We all do it: make a small gaff at a Zoom meeting or gathering or party and – HORROR OF HORRORS!
All I can see is that everyone here is laughing at me, thinking: “Look at that stupid, thick fool!”
Emotions instantly go nuclear. I want to hit myself, beat my head against a wall! Shame, rage against myself for being so stupid stupid STUPID!
Everything that went before, everything after is just a fog. All that exists is the feeling of being peeled back to a core of shame and worthlessness.
SO WHAT ACTUALLY HAPPENED?
My thinking has shrunk to a dense micro-dot of shame. All I can think of is what they are all thinking about me! My mind has created a nightmare fantasy in which everyone else in the place is riveted to my deficient behaviour. I’m permitting them no separate reality other than the reality I have projected on to then.

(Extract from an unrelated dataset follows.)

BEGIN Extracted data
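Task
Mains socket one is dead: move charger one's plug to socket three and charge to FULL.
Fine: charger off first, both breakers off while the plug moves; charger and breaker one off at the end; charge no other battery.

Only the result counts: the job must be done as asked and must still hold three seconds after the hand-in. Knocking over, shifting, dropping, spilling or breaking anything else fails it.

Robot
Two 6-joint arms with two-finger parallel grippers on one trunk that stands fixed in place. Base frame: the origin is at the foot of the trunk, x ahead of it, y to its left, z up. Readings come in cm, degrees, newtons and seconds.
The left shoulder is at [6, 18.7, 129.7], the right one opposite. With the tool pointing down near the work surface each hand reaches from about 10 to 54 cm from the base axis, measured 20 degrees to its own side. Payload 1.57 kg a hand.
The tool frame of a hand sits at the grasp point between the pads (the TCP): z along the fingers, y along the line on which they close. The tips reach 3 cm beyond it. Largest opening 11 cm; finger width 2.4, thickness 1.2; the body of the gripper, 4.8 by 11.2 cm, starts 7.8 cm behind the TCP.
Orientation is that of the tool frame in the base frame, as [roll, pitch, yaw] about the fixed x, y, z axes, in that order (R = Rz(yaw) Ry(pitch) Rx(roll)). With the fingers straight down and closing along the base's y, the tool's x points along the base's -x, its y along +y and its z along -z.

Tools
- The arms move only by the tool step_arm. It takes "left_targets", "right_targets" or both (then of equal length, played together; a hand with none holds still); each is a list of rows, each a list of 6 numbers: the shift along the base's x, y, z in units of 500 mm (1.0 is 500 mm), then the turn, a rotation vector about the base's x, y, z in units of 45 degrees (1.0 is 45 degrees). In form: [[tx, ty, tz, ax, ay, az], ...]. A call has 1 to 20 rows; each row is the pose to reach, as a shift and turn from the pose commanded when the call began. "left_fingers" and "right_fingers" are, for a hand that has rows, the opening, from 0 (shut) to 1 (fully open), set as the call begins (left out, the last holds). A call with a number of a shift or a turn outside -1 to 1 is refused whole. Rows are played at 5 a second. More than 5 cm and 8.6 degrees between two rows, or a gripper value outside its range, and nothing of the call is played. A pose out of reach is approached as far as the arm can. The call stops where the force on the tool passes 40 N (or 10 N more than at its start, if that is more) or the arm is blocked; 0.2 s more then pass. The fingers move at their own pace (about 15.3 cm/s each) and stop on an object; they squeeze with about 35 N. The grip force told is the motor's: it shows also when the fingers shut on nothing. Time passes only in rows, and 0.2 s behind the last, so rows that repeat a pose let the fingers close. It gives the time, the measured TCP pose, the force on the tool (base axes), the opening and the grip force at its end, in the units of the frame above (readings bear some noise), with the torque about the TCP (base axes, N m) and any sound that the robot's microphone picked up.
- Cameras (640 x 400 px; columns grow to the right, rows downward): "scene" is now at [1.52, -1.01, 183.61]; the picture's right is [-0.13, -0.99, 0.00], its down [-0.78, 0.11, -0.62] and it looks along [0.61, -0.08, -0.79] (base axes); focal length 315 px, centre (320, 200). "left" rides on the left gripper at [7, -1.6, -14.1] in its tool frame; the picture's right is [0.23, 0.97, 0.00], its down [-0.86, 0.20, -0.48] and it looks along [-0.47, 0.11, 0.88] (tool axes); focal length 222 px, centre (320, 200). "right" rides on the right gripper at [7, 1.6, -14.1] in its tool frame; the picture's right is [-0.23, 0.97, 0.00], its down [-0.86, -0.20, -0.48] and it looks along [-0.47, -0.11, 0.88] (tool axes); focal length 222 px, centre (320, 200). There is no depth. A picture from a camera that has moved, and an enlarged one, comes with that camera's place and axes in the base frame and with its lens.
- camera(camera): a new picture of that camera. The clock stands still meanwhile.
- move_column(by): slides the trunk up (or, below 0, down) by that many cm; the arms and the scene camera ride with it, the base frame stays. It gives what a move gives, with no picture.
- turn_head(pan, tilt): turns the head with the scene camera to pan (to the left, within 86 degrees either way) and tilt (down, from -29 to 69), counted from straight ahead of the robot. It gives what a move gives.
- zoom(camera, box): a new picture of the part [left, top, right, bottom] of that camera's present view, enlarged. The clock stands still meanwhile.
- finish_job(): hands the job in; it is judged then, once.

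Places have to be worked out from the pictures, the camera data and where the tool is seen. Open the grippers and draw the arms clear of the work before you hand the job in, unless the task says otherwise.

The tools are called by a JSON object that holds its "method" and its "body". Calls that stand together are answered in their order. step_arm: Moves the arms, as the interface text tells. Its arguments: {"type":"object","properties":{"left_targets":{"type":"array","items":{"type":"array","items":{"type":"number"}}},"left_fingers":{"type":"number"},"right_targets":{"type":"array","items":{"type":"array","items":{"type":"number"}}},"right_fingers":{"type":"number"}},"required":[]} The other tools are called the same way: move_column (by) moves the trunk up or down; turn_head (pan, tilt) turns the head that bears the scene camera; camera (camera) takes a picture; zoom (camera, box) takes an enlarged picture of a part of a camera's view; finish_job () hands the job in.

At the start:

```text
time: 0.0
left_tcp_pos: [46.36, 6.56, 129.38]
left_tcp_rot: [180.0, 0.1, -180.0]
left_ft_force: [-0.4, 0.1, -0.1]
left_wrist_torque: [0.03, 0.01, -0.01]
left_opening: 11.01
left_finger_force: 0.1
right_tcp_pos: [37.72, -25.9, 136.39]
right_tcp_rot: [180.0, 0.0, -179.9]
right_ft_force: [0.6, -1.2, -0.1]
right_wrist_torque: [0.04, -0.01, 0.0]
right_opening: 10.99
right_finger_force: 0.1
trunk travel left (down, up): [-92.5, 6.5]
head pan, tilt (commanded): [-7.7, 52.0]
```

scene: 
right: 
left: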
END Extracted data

And what a sour, unkind reality that is; a reality where everyone else is indulging in mean, hurtful thoughts about ME, everyone sniggering into their sleeves at my stupid, pathetic mistake.
FROM WHAT DARK CORNER OF THE MIND DOES THIS DRAMA ARISE?
This reaction can usually be traced back to an early childhood incident: Mother/significant other says, acts, or reacts with impatience, frustration, anger just as the infant you is crying out for affirmation, love, comfort.
Infant isn’t yet able to reason that there’s mother/other having a hissy fit. Infant experiences deep existential despair: “ I’m not worth loving. I am REJECTABLE.”
THE OVERWHELMING EMOTION IS: “I AM REJECTABLE!”
And because this kind of event is usually pre-verbal, with no possible way of expressing or rationalising it, the experience is an all-encompassing, deadly emotion.
The event passes. Then later a teacher or peer makes a sarcastic or disparaging comment.
REACTING IN THE PRESENT WITH EMOTIONS FROM YOUR PAST
This triggers the early infant emotion, and now you react to this incident in the present with the same paralysing negative emotion that you experienced back at the very beginning.
EMOTIONAL CHAIN REACTION
Now, anytime you say the ‘wrong’ thing, or do something out of place, or your comment receive a blanking response, the emotions instantly ping to that First Event.
This causes a Chain Reaction, in which the mind collects all the negative energy from every similar experience, then implodes in that devastating self-rejecting shame storm that most of us are familiar with.
There’s no curing this in any conventional sense. However, simply shifting from total IDENTITY with the problem feeling, to OBSERVING it as an interesting psychological phenomenon, can loosen your conviction of being at the centre of a disaster.
IF I CAN SEE IT, I CAN’T BE IT
The most useful phrase for managing Chain Reaction emotions is: ‘THERE IT IS AGAIN’.
Saying this little statement puts you into OBSERVER mode: there IT is. Not me.
THE MIND IS INCAPABLE OF OBSERVING AN EMOTION AND FULLY EXPERIENCING IT AT THE SAME TIME
The wonderful thing about becoming the observer of your emotions is that the mind is incapable of observing an emotion and fully experiencing the emotion at the same time’
THERE IT IS AGAIN!
There IT is again! Ho hum, just another one of those old, un-useful emotions from the past acting out in the present.
It doesn’t get rid of the emotion, but it really does loosen your conviction of its reality, allowing the drama to drain away so you can regain a reasonable perspective on the situation, and allow all those other people to lose the circus villain caricature you had projected onto them, so they are free to emerge into their ordinary, un-dramatic selves.